Text shown →
⟨
In his analysis of the 1790 census of Mexico City and its surrounding area, Dennis Nodin Valdés shows that the major colonial metropolis had a higher proportion of Spaniards and castas than Indians. In addition, there were higher rates of persons of mixed race, or mestizaje, than in the surrounding countryside, which was dominated by indios. He compared the population of the capital of New Spain with the census of the Intendancy of Mexico in 1794.[33] The total number of Mexico City residents counted in 1793 was 104,760 (which excludes 8,166 officials) and in the intendancy as a whole 1,043,223, excluding 2,299 officials. In both the capital and the intendancy, the European population was the smallest percentage, with 2,335 in the capital (2.2%) and the intendancy 1,330 (.1%). The listing for Spaniard (español) was 50,371 (48.1%), with the intendancy showing 134,695 (12.9%). For mestizos (in which he has merged the castizos), in the capital there were 19,357 (18.5%) and in the intendancy 112,113 (10.7%). For the mulatto category, the capital listed 7,094 (6.8%) with the intendancy showing 52,629 (5.0%). There is apparently no separate category for blacks (Negros). The category Indian showed 25,603 (24.4%) in the capital, with the intendancy having 742,186 (71.1). The capital had the largest concentration of Spaniards and castas, and the countryside was overwhelmingly Indian. The population of the capital “indicates that conditions favoring mestizaje were more favorable in the city than the outlying area".[34] In the 1811 census of Mexico City by residential sectors, there is no evidence of absolute segregation by race, an important finding.[35] The highest concentration of Spaniards was around the traza, the central sector of the city where the civil and religious institutions were based and where there was the highest concentration of wealthy merchants. But non-Spaniards also lived there. Indians were found in higher concentrations in the sectors on the fringes of the capital. Castas appear as residents in all sectors of the capital.

Casta paintings

Luis de Mena, Virgin of Guadalupe and castas, 1750. Museo de América, Madrid.
Casta painting showing 16 hierarchically arranged, mixed-race groupings, with indios mecos set outside of the orderly set of "civilized" society. Ignacio Maria Barreda, 1777. Real Academia Española de la Lengua, Madrid.
Spanish father and Albina mother, Torna atrás. Miguel Cabrera, eighteenth century Mexico
José Joaquín Magón, Spaniard + India = Mestizo. I. "Born of the Spaniard and the India is a Mestizo, who is generally humble, tranquil, and straightforward." Museo de Antropología, Madrid. 115 x 141 cm.
⟩
Given material →
⟨
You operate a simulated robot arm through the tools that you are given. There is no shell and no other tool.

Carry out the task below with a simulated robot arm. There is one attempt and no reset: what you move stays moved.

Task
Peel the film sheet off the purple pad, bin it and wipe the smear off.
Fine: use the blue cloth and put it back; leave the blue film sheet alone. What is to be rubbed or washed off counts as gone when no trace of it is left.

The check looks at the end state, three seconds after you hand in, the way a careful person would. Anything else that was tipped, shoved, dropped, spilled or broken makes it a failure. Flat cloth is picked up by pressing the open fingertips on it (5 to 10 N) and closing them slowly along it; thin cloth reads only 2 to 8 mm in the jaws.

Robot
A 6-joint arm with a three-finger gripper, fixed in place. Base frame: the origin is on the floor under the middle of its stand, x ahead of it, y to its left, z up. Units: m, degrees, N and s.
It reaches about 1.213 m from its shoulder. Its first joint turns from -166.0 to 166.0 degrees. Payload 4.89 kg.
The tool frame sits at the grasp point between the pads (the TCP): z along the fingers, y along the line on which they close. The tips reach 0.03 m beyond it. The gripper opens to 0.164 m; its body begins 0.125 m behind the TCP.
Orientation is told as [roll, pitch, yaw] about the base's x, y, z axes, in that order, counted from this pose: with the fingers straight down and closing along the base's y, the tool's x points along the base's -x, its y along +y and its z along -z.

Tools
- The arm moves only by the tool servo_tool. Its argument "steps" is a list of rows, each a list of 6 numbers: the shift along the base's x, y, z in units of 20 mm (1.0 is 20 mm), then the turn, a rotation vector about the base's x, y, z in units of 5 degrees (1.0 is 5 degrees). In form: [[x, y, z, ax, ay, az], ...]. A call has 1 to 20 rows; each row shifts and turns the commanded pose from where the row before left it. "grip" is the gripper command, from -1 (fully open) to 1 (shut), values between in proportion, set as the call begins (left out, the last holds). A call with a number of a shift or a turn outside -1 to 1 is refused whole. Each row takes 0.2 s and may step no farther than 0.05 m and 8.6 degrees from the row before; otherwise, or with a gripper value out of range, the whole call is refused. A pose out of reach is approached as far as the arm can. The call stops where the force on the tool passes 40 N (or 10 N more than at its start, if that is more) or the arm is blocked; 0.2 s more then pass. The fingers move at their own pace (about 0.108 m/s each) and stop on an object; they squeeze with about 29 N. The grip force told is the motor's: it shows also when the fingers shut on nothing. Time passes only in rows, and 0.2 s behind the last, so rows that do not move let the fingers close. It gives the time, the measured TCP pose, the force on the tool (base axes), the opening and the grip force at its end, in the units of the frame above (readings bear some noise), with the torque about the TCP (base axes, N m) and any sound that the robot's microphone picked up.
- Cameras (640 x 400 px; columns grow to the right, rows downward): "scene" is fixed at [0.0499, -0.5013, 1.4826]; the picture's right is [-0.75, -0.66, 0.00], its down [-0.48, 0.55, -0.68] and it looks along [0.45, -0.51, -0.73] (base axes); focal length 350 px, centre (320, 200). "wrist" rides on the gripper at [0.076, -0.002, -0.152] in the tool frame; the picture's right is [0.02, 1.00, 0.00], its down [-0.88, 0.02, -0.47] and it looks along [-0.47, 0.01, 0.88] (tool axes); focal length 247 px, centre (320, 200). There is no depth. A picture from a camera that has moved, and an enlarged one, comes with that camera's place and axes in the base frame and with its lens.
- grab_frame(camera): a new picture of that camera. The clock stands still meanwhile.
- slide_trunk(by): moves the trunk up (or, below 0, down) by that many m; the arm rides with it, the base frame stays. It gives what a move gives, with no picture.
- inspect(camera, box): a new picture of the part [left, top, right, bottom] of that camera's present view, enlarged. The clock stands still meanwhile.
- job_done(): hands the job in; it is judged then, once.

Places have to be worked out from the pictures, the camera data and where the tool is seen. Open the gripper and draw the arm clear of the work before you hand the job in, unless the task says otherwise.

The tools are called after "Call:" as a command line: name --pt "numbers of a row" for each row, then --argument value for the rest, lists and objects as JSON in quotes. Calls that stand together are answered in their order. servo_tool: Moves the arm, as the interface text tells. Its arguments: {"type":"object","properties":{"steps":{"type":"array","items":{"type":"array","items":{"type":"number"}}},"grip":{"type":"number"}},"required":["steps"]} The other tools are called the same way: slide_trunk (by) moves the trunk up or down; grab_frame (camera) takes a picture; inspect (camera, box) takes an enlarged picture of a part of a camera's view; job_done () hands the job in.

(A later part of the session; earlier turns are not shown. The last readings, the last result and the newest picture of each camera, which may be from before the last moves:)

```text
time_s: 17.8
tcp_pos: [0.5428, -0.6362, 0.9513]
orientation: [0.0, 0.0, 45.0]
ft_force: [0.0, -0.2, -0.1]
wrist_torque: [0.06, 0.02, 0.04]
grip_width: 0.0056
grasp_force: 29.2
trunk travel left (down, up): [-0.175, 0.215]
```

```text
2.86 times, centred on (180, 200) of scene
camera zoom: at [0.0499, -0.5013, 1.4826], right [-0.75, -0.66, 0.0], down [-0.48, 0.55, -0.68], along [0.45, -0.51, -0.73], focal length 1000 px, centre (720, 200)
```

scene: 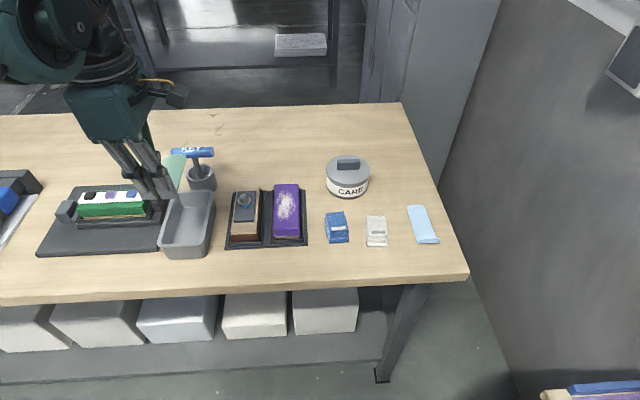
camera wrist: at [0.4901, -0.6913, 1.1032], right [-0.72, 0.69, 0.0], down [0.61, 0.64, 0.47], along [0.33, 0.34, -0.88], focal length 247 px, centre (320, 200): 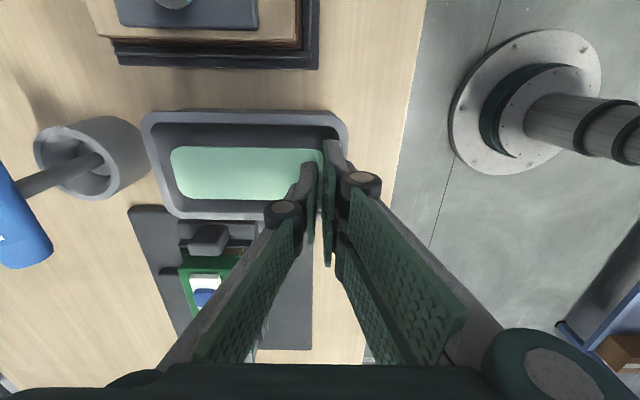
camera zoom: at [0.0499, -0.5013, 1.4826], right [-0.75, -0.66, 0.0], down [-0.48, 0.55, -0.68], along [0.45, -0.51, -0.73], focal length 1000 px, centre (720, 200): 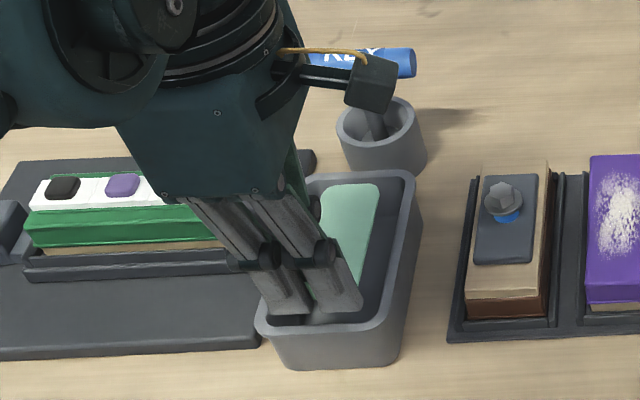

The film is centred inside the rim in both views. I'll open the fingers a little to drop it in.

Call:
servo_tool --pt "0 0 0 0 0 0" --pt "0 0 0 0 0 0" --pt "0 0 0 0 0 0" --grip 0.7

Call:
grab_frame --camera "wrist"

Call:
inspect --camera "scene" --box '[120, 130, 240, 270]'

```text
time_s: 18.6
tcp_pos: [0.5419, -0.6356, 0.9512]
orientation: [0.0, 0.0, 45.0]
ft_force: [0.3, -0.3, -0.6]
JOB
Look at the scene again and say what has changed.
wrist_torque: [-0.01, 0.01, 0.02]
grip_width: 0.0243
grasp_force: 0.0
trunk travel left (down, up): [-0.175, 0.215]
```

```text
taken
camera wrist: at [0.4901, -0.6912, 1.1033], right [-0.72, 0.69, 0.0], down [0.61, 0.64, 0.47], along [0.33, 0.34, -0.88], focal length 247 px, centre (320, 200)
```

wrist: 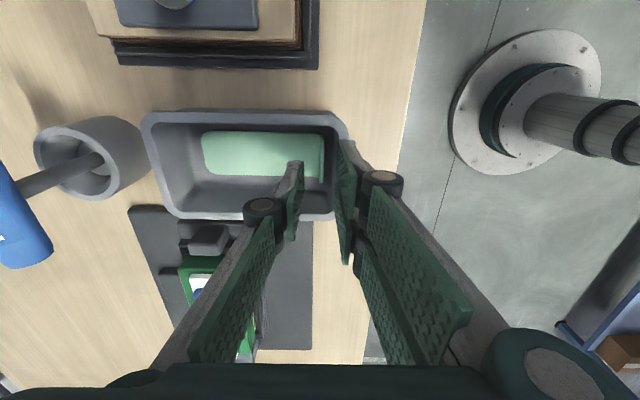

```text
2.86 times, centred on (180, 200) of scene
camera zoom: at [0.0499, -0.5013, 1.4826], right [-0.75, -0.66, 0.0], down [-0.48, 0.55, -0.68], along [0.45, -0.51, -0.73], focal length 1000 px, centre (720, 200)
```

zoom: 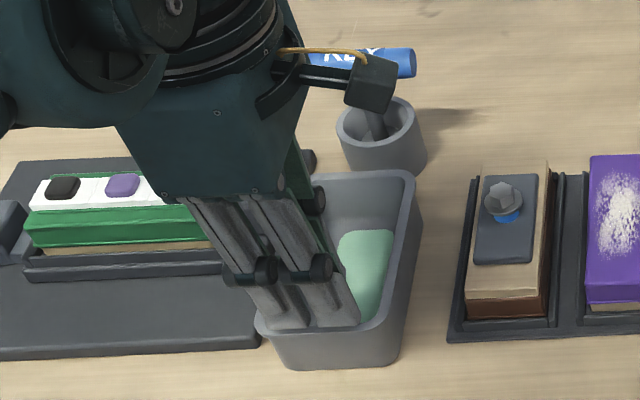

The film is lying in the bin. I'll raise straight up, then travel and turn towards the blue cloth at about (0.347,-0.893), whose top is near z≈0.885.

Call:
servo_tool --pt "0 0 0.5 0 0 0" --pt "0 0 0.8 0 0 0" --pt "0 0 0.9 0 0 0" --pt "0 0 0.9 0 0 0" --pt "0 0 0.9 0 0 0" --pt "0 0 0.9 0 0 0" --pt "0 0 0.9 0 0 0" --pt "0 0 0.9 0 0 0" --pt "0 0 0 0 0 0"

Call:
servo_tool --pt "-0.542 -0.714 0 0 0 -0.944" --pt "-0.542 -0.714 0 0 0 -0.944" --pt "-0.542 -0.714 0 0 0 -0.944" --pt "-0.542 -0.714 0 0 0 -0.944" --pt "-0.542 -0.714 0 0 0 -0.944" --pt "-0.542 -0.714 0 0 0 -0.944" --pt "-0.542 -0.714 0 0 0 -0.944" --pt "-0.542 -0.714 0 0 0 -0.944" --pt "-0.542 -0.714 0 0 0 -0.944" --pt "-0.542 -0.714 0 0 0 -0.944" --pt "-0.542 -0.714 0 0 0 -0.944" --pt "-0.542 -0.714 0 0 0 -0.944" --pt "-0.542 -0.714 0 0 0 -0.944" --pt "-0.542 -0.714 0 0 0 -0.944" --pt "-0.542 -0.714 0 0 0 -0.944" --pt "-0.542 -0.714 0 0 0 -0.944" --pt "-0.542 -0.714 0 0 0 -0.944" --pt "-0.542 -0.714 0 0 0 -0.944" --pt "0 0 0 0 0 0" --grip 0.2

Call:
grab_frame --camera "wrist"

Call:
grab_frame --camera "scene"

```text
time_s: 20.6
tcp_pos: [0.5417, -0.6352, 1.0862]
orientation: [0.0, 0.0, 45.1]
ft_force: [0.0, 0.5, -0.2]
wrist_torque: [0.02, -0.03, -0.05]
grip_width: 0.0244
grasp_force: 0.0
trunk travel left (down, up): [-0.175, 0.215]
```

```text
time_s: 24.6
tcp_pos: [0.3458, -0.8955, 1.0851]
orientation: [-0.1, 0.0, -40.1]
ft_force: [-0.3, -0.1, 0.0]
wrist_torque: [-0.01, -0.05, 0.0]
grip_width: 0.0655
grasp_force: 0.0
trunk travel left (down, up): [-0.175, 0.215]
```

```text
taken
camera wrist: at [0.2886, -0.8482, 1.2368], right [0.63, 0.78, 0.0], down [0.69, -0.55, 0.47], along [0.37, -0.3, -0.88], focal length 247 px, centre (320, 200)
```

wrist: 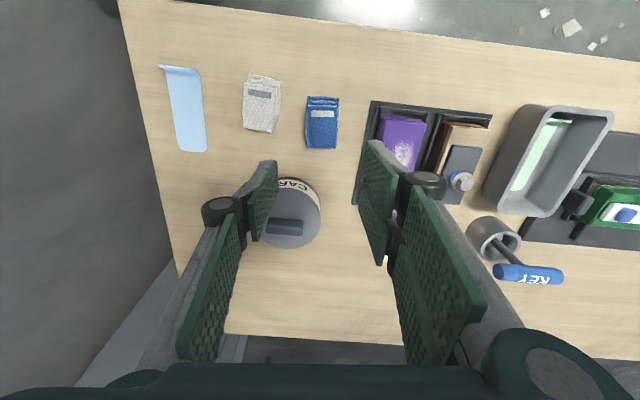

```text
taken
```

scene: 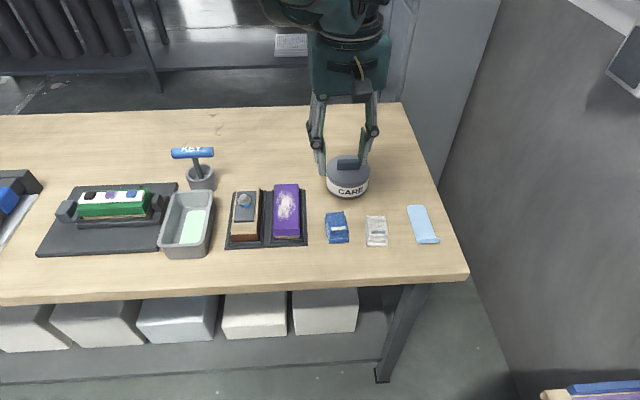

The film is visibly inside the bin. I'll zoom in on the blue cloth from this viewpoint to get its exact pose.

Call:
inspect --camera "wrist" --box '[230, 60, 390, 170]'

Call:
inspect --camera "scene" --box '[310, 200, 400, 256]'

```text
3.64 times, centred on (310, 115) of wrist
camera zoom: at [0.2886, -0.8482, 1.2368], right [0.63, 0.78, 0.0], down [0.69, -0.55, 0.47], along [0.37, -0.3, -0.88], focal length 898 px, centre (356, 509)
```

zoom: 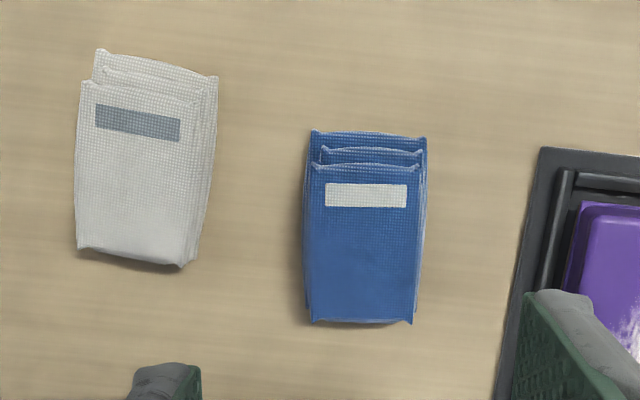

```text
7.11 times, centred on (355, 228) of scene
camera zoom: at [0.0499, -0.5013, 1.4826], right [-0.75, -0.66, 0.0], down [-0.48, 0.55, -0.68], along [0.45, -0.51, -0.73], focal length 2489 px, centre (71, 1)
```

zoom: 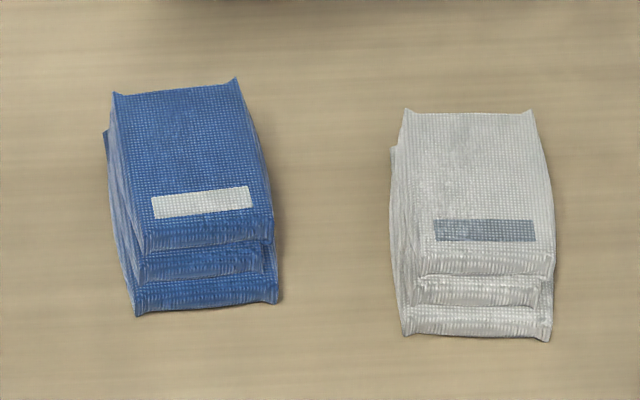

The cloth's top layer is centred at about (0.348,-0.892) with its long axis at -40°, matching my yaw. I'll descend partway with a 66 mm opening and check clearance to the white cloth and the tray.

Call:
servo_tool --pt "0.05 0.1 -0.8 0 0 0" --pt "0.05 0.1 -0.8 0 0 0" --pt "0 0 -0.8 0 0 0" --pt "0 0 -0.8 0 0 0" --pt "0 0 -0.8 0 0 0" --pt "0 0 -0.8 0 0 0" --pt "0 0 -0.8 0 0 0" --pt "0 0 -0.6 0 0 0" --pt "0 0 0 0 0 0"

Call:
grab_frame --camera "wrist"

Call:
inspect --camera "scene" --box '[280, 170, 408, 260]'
⟩
Task → Carry the text shown on from its last sentence.

Written reply →
Spanish father, Torna atrás mother, Tente en el aire ("floating in mid air") offspring.
Indios Gentiles. Miguel Cabrera

Artwork created mainly in eighteenth-century Mexico purports to show race mixture as a hierarchy. These paintings have had tremendous influence in how scholars have approached difference in the colonial era, but should not be taken as definitive description of racial difference. For approximately a century, casta paintings are by elite artists for an elite viewership. They ceased to be produced following Mexico's independence in 1821 when casta designations were abolished. The vast majority of casta paintings were produced in Mexico, by a variety of artists, with a single group of canvases clearly identified for eighteenth-century Peru. In the colonial era, artists primary painted religious art and portraits, but in the eighteenth century, casta paintings emerged as a completely secular genre of art. An exception to that is the painting by Luis de Mena, a single canvas that has the central figure of the Virgin of Guadalupe and a set of casta groupings.[36] Most sets of casta paintings have 16 separate canvases, but a few, such as Mena's, Ignacio María Barreda, and the anonymous painting in the Museo de Virreinato in Tepozotlan, Mexico, are frequently reproduced as examples of the genre, likely because their composition gives a single, tidy image of the racial classification (from the elite viewpoint).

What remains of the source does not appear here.